2019 Fiscal Year Annual Research Report
CPP-GMR of Ferromagnetic Multilayered Nanowire Arrays with Large Aspect Ratio
Project/Area Number |
18H01754
|
Research Institution | Nagasaki University |
Principal Investigator |
大貝 猛 長崎大学, 工学研究科, 准教授 (60253481)
|
Project Period (FY) |
2018-04-01 – 2023-03-31
|
Keywords | パルス電解 / ナノワイヤー / 陰極電位 / スパッタリング / 成長速度 / ナノ細孔 |
Outline of Annual Research Achievements |
本年度は、陽極酸化アルミナテンプレート皮膜のナノ細孔中へ、Co/Cu系多層ナノワイヤー配列素子を合成することを目標とした。

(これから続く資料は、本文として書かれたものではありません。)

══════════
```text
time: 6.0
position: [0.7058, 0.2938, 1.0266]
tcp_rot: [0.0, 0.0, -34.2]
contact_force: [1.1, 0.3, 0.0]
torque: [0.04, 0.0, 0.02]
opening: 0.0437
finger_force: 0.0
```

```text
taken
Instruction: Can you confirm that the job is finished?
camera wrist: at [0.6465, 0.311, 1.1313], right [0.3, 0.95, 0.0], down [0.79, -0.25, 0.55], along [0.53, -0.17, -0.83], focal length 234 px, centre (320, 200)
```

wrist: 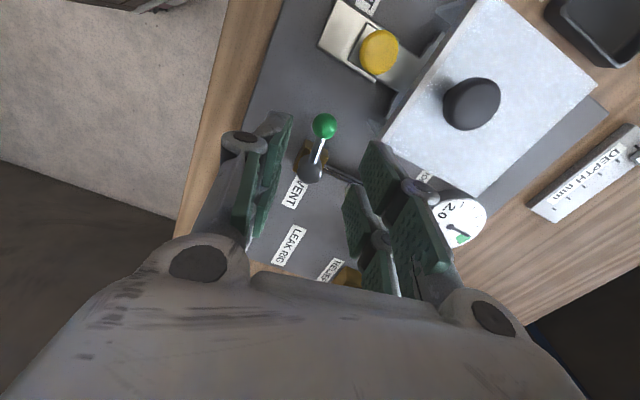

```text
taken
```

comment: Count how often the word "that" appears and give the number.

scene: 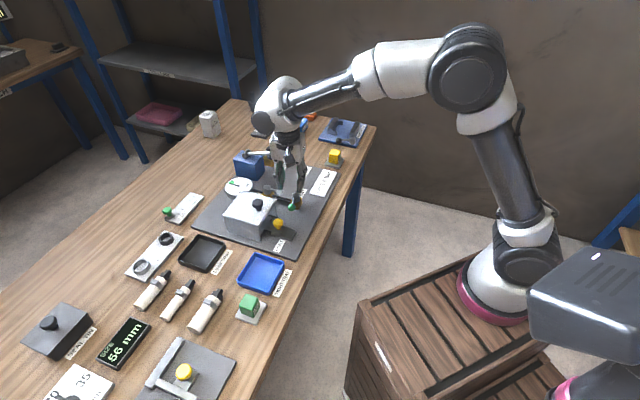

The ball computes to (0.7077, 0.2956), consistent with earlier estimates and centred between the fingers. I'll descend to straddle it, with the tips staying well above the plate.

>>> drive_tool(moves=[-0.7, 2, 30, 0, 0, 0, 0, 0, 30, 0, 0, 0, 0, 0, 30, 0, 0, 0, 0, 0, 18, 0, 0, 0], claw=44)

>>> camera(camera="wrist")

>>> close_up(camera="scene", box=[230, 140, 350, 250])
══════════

具体的には、電位制御型パルス電析法における最適条件の確立である。まず、サイクリックボルタンメトリー法により、広範囲の電位領域において、CuおよびCoの電析・溶解挙動を調査した。その結果、多層ナノワイヤー配列素子合成のための最適な陰極電位領域として、Cu層電析時には-0.40V vs.Ag/AgCl、Co層電析時には-1.05V vs.Ag/AgClであることが判明した。次に、前年度開発したナノチャンネル型アルミナ製メンブレンフィルターの片面に金薄膜をスパッタ成膜する際の最適条件を見出した。スパッタ電流10mA、スパッタ時間900sでナノ細孔を完全に密閉できることが判明した。その後、これを陰極材料として利用し、金線を陽極に配置後、硫酸コバルト(またはスルファミン酸コバルト)および硫酸銅を含む酸性水溶液中で電位制御型パルス電解を行い、ナノ細孔内へ強磁性層(Co:10nm)と非磁性層(Cu:10nm)とを交互積層させた。その結果、Co/Cu系多層ナノワイヤー配列素子(直径:約50nm、長さ:約50um)をナノ細孔中に電析させることに成功した。また、この際、クロノアンペロメトリー法により、応答パルス電流の経時変化をデータロガーにより追随し、平均積層厚さを算出・予測した。その結果、多層ナノワイヤーの成長速度を陰極電位により制御可能であることが判明した。
|
Current Status of Research Progress |
Current Status of Research Progress
2: Research has progressed on the whole more than it was originally planned.
Reason
本年度は、サイクリックボルタンメトリー法により、広範囲の電位領域において、CuおよびCoの電析・溶解挙動を調査し、多層ナノワイヤー配列素子合成のための最適な陰極電位領域を決定できた。また、アルミナ製メンブレンフィルターの表面に金薄膜をスパッタ電流10mA、スパッタ時間900sで成膜すると、ナノ細孔を完全に密閉できることを解明した。更に、電位制御型パルス電解法により、Co/Cu系多層ナノワイヤー配列素子(直径:約50nm、長さ:約50um)をナノ細孔中に均質に電析させることに成功した。また、電析時の応答パルス電流の経時変化をデータロガーにより追随した結果、陰極電位の調整により、多層ナノワイヤーの成長速度を広範囲で制御可能であることが判明した。以上より、現在までの進捗状況はおおむね順調と判断した。
|
Strategy for Future Research Activity |
Co/Cu系多層ナノワイヤー配列素子の合成に成功したので、今後は、得られた試料の相構成および組織観察を実施予定である。具体的には、X線回折法(XRD)および走査型電子顕微鏡(FE-SEM)や高分解能電子顕微鏡(HR-TEM)を駆使して、原子レベルでの積層構造を調査する。また、Co層とCu層との積層界面状態を改善するために、Coの再溶解抑制剤として、Niを合金化させたCoNi/Cu系多層ナノワイヤー配列素子の合成にも取り組む予定である。